Document extract:
When employees spend short periods of time traveling to a foreign country on an ad hoc basis for work, there is often an assumption that those short trips will not trigger any tax consequences. But those employees should verify that that assumption is justified.

Employees who travel to a different country for business on behalf of their employer typically rely -- whether they realise it or not -- on the protection from double taxation offered by double taxation agreements (DTAs) that their country of residence may have entered into with the jurisdiction(s) they are visiting. These agreements are designed to protect taxpayers from double taxation when they would otherwise be subject to tax both in their country of residence and the host country.

If there is no DTA in place, there may be no protection or exemption from taxes in the host country. Even if there is a DTA, the specific terms of each agreement must be considered to determine if it offers exemption from income tax in the host country. This is not always a given, for executive employees in particular. Executive employees include those who are part of the C-suite, sit on boards (in both the home and host jurisdictions), or who are empowered by their employer to negotiate or conclude contracts/commercial terms. For executive employees, it is crucial sufficient detail is understood regarding the nature of their role, activities, and interactions with the team in the host jurisdiction. There is a significantly higher likelihood of failing the DTA condition relating to which entity they are paid ‘on behalf of’ as set out below, and triggering a host country tax liability, compared to a less senior employee.
DTAs – what do you need to consider?

All treaties vary slightly, but in simplified and very general terms, a DTA should offer protection from income tax liability in the host country if each of the below conditions is met:

  • The employee remains tax resident in their home country;

  • They spend no more than 183 days in the host jurisdiction in any given 12-month period;

  • The remuneration continues to be paid by, and on behalf of, the home country employer; and

  • None of the costs associated with the individual’s employment are recharged to a permanent establishment in the host country.

However, there is complexity to some of these terms, particularly when it comes to executive employees, that may require further consideration. These considerations include:

  • A growing number of countries, including Australia, Canada, China, Germany, India, and the Netherlands, apply the concept of an “economic employer” rather than the legal employer to determine which entity qualifies as the employer under a treaty. The economic employer is the entity that bears the risks and rewards of the employee’s work, controls or directs the employee’s activities, and determines how integrated the employee is in the organisation. If an employee goes to work temporarily in a country that uses the economic employer concept, depending on the characteristics of the employment, the situation may not qualify for the exemption from host jurisdiction taxation provided in tax treaties that follow the OECD Model Tax Treaty, and taxation might arise in the host country as of day one of employment. An example is provided by the UK tax authorities (HMRC) of a group financial controller visiting the UK subsidiary of his overseas employer for 55-59 days per tax year, and indicates such a role would be considered to be ‘significantly integrated’ into the business. For executive employees, the tax authorities are more likely to view them as integrated into the host country organisation and creating value there.

Dataset content:
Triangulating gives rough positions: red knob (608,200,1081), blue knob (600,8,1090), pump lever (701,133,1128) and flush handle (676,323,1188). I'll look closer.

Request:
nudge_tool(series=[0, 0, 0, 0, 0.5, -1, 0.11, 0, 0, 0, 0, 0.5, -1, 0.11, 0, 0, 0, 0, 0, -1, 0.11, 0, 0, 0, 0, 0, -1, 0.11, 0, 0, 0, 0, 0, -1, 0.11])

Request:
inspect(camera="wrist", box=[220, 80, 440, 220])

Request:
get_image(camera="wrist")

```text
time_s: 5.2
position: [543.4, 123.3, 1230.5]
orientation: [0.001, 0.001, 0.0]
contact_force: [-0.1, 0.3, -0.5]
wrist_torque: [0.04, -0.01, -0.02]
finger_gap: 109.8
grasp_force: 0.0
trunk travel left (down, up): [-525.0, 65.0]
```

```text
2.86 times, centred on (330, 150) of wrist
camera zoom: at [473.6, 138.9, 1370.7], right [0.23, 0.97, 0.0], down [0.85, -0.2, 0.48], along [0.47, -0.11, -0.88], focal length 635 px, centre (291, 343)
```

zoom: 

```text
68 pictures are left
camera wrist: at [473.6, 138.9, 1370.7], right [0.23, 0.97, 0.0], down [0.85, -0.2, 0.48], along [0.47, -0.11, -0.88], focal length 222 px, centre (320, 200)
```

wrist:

Exercise details:
Retype the section of the document extract that opens with "All treaties vary" and closes with "establishment in the host country.".

Task response:
All treaties vary slightly, but in simplified and very general terms, a DTA should offer protection from income tax liability in the host country if each of the below conditions is met:

  • The employee remains tax resident in their home country;

  • They spend no more than 183 days in the host jurisdiction in any given 12-month period;

  • The remuneration continues to be paid by, and on behalf of, the home country employer; and

  • None of the costs associated with the individual’s employment are recharged to a permanent establishment in the host country.